#### Your instructions
Quote the text section word for word, starting at "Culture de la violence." and ending with "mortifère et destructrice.".

#### Text section

══════

Culture de la violence. La culture de la violence qui domine nos civilisations se fonde sur les doctrines de la légitime défense et de la guerre juste. Elle nous enseigne que face à la violence des « méchants » ou face à la violence des situations d’injustice, nous n’aurions que deux possibilités : soit être lâche, refuser l’affrontement, renoncer à nous battre et donc faire le jeu de l’injustice, de la tyrannie ou bien être courageux, être dans l’action et donc être violent. La culture de la violence repose donc essentiellement sur la légitimation de la violence. Le recours à la violence sous le couvert de la nécessité de se protéger ou de défendre une cause juste est justifié par l’idéologie dominante qui valorise ainsi la violence en tant qu’œuvre de justice, occultant sa dimension mortifère et destructrice.
Conflit. Le conflit est inhérent à toute relation humaine. Il exprime un désaccord, une opposition ou une rivalité entre deux personnes ou deux groupes de personnes. En ce sens, le conflit n’est pas la violence. La violence est un dérèglement du conflit car elle ne permet pas de régler l’objet initial du conflit. Non seulement la violence ne résout pas les conflits, mais le plus souvent elle les envenime en enfermant les protagonistes dans une spirale destructrice réciproque. La non-violence n’est pas la négation du conflit. Elle le reconnaît et l’assume, parfois elle le révèle.
Force. Selon l’idéologie dominante, non seulement la véritable force ne peut être que violente, mais la violence peut aussi être désignée, de façon euphémique, par le mot « force ». L’usage du mot « force » à la place de « violence » a souvent pour objectif de rendre plus acceptable la justification de l’usage de la violence légitime par les autorités politiques. Vouloir assimiler la force à la violence, c’est dénier à la non-violence d’être une force qui agit, et qui agit de façon efficace. Pour combattre les injustices (économiques, sociales, politiques et écologiques), la non-violence met en œuvre une force qui s’appuie sur l’action collective du nombre. Il ne s’agit pas tant de convaincre l’adversaire que de le contraindre en établissant un rapport de force.

══════

#### Robot agent transcripts
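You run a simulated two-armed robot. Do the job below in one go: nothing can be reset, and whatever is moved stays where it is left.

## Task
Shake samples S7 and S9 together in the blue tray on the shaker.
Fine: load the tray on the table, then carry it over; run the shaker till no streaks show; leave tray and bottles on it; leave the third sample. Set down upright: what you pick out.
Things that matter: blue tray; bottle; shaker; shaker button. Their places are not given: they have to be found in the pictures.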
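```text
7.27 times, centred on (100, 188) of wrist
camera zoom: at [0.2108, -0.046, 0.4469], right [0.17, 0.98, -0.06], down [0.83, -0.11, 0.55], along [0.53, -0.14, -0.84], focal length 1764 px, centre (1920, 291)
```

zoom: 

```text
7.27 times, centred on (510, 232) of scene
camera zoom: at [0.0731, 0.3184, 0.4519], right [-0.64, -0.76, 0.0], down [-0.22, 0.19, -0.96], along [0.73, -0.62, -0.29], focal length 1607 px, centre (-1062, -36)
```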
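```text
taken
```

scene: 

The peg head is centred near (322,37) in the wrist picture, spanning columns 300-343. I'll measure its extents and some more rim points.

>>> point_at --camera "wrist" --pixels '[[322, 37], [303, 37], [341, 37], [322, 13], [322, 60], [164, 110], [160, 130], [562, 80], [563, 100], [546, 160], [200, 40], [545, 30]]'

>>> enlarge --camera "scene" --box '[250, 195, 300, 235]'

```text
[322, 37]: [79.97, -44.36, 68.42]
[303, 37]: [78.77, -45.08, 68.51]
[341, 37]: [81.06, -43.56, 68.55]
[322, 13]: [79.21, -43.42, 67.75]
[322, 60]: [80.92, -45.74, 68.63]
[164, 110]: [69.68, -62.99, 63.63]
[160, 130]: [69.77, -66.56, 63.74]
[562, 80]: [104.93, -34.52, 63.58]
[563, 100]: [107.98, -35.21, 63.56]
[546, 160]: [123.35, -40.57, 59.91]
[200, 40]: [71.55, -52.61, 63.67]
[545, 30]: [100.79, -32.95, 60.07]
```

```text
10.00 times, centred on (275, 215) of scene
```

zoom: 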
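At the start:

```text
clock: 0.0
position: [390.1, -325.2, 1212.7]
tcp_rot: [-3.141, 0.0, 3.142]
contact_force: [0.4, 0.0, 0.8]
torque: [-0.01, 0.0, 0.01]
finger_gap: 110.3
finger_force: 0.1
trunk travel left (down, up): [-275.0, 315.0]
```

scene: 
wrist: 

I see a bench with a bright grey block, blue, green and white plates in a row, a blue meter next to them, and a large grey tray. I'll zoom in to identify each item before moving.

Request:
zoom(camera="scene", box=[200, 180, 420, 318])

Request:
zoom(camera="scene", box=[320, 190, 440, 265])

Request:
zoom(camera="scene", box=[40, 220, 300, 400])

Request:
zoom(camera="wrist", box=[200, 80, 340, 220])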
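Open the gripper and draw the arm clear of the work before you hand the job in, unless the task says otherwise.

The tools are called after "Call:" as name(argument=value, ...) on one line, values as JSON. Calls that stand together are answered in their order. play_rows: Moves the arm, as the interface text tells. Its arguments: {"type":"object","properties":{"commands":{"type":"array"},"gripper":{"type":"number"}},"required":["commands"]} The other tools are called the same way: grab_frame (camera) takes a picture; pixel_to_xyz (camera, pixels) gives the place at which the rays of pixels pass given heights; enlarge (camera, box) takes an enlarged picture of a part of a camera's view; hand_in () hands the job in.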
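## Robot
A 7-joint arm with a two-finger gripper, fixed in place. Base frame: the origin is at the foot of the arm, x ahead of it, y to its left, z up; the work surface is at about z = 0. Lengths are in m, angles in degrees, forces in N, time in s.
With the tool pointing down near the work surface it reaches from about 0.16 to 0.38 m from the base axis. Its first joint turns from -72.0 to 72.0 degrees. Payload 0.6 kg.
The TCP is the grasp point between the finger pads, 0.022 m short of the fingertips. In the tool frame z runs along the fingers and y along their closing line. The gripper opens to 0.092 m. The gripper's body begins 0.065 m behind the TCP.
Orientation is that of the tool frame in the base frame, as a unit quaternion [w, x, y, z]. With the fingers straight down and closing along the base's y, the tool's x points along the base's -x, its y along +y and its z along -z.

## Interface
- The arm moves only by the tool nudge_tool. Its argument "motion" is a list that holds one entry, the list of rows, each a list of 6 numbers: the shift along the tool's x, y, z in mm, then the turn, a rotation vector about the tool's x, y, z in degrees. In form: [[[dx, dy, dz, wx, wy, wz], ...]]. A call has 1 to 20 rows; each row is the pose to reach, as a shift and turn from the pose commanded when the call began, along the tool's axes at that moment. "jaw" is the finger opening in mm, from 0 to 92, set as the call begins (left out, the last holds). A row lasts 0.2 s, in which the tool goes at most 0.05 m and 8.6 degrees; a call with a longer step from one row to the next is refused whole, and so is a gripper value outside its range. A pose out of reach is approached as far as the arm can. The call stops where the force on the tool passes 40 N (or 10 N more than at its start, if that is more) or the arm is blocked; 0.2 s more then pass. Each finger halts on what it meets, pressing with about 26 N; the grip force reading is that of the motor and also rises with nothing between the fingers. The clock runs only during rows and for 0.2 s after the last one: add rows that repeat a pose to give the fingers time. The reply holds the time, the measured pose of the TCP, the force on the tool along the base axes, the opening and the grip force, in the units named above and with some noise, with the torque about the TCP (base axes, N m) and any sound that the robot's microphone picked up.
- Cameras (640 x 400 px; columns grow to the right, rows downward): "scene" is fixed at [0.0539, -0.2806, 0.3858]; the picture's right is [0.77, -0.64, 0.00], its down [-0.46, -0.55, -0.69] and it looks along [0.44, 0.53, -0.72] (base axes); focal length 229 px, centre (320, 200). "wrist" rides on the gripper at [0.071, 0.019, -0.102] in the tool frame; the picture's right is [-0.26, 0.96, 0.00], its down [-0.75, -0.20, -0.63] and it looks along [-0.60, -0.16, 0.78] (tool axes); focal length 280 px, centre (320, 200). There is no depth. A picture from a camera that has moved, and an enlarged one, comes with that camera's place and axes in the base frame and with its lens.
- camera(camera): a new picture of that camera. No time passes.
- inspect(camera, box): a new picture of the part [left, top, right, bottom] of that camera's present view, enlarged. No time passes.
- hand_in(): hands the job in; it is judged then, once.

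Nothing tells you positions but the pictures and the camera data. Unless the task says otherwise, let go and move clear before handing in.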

══════

#### Response to the task
Culture de la violence. La culture de la violence qui domine nos civilisations se fonde sur les doctrines de la légitime défense et de la guerre juste. Elle nous enseigne que face à la violence des « méchants » ou face à la violence des situations d’injustice, nous n’aurions que deux possibilités : soit être lâche, refuser l’affrontement, renoncer à nous battre et donc faire le jeu de l’injustice, de la tyrannie ou bien être courageux, être dans l’action et donc être violent. La culture de la violence repose donc essentiellement sur la légitimation de la violence. Le recours à la violence sous le couvert de la nécessité de se protéger ou de défendre une cause juste est justifié par l’idéologie dominante qui valorise ainsi la violence en tant qu’œuvre de justice, occultant sa dimension mortifère et destructrice.